Claims Conference announces that Germany has agreed to extend compensation to surviving spouses, taking the total to be paid out by 2020 to $1bn

Jenni Frazer is a freelance journalist

Westerbork concentration camp
Westerbork concentration camp

The Claims Conference, which handles claims on behalf of Jews who suffered under the Nazis, has announced that Germany has agreed to extend compensation to their surviving spouses and to increase other payments, taking the total to be paid out in 2020 to around $1 billion.

Until now, pension payments to Holocaust survivors had been stopped upon their death, but the New York-based Claims Conference said that Berlin has now agreed to continue survivor pensions for nine months after a death to the spouse.

The payment is expected to be granted to around 14,000 spouses retroactively — and a total of about 30,000 people are expected to qualify.

Claims Conference negotiator Greg Schneider said: “We have survivors who have been just getting by for many years.
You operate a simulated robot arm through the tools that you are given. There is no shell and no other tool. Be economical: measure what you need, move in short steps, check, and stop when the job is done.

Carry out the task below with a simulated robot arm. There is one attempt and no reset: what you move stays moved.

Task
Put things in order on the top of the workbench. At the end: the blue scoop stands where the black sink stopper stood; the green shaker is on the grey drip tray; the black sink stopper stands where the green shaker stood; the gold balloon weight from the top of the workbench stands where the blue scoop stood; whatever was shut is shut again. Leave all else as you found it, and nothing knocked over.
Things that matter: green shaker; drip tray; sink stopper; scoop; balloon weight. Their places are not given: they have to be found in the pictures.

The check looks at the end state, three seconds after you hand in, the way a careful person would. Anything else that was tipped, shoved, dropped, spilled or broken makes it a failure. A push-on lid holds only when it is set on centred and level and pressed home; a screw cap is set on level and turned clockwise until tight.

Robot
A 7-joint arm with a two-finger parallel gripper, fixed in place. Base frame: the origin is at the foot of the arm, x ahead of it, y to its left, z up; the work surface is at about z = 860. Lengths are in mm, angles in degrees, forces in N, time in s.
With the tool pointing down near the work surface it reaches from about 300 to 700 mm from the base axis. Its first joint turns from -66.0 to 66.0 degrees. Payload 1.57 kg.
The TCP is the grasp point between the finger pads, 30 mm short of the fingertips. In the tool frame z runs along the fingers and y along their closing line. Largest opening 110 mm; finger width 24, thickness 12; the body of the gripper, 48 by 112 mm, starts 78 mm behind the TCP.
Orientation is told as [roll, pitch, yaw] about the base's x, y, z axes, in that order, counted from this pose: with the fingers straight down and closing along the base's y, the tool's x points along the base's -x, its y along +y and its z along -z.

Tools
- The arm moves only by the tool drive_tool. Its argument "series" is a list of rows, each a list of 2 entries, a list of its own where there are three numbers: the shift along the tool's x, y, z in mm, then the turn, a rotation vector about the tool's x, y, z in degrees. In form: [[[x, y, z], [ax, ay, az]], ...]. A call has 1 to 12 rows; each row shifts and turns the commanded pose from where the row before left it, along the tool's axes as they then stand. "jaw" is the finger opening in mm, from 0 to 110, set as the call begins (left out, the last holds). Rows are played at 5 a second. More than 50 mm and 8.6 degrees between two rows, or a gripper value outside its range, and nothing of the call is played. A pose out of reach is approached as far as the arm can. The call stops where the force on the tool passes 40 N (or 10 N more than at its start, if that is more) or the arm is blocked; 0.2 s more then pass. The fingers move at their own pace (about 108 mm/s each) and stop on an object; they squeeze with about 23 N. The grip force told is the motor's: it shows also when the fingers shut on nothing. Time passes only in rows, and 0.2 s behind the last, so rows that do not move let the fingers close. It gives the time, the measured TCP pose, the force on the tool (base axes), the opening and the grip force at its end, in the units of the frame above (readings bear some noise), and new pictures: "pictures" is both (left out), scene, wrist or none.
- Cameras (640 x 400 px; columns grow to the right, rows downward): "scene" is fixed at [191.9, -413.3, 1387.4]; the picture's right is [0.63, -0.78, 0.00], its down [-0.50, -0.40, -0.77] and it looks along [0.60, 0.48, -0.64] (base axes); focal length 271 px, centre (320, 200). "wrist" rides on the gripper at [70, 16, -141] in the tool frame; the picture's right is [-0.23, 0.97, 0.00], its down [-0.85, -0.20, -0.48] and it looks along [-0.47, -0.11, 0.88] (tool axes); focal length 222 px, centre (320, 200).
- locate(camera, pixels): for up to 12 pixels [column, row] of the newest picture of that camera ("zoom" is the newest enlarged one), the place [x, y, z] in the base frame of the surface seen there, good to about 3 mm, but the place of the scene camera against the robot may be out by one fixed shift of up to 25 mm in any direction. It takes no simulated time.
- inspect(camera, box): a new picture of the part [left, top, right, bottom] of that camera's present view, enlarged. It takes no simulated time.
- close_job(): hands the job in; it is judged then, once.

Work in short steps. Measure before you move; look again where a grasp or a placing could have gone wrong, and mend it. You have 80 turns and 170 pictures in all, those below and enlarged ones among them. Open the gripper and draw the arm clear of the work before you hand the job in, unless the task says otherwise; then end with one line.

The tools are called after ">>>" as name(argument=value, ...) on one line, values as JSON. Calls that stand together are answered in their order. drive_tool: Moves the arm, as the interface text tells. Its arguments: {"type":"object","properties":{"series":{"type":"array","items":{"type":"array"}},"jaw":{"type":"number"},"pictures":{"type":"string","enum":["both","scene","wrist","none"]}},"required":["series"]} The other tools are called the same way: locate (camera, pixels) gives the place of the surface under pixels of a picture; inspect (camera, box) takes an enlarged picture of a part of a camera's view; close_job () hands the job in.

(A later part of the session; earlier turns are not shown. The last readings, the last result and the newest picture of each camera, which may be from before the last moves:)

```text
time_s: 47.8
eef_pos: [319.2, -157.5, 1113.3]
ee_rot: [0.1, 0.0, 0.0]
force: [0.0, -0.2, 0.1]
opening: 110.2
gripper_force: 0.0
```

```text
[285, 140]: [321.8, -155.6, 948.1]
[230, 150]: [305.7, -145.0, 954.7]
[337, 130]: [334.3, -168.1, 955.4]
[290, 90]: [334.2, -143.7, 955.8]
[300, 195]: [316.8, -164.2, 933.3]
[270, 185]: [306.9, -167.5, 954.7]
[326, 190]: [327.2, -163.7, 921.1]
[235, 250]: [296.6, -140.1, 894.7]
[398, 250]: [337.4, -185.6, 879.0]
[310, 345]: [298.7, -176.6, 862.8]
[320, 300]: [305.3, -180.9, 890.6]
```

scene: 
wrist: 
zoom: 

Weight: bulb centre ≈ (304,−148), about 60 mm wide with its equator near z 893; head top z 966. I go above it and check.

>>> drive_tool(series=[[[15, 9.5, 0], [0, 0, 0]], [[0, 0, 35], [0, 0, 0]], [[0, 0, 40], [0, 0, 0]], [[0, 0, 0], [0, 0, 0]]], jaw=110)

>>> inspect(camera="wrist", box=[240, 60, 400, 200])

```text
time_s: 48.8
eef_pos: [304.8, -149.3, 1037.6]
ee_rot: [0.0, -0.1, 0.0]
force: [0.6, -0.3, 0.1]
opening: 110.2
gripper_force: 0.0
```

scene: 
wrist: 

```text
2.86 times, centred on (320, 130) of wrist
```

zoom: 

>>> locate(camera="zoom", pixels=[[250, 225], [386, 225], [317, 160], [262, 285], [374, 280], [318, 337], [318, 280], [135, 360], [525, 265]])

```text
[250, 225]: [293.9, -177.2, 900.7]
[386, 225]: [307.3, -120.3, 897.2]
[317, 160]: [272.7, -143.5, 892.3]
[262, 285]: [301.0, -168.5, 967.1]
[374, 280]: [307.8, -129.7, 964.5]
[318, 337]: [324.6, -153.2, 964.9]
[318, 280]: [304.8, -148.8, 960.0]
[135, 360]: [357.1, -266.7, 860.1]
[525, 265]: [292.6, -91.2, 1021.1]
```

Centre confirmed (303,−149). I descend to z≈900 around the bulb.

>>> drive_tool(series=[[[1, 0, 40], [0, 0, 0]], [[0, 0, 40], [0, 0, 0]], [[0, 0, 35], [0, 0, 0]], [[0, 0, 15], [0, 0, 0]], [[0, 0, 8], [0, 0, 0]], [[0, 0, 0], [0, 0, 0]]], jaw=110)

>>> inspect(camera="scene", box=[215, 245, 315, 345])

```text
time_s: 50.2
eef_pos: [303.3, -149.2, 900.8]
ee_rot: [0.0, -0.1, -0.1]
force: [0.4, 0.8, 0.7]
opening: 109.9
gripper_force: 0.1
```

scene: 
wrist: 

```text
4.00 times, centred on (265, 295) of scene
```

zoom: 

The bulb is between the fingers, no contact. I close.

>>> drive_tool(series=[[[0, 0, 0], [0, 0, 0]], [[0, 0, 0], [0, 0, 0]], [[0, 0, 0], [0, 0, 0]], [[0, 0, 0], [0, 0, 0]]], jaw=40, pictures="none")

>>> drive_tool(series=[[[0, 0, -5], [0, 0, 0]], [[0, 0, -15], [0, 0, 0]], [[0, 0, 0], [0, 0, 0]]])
This extra nine months of income gives a cushion for the family of the survivor to figure out how to deal with their new circumstances.”

The Claims Conference carries out continuous negotiations with the German government to expand categories of people eligible for compensation for suffering and losses resulting from persecution by the Nazis. Since 1952, Germany has paid more than $80 billion.

The Claims Conference established its own fund in 1963 to aid additionally, Righteous Gentiles — non-Jews who helped Jews survive the Holocaust — and this year the German government agreed to help fund those payments.

Schneider said there were 277 Righteous Gentiles still alive today, whose average age is 91, who have indicated they need financial assistance.

“These are non-Jews who risked their lives and the lives of their families to save Jews during the Holocaust They literally put their lives at stake to save others,” Schneider said. “Every one of these people should live with the greatest of dignity, so it was important for us to ensure an ongoing funding stream.”

Meanwhile, at a ceremony in Utrecht, in the Netherlands, Dutch Railways announced a new scheme to compensate Holocaust victims and their families.

Roger van Boxtel, the chief executive of Nederlandse Spoorwegen, or NS, announced that survivors would receive 15,000 euros. The recipients include about 500 Jews, Roma and Sinti who were transported to Nazi extermination camps, but survived. Relatives and widows of the transported survivors are to receive between 5,000 and 7,500 euros.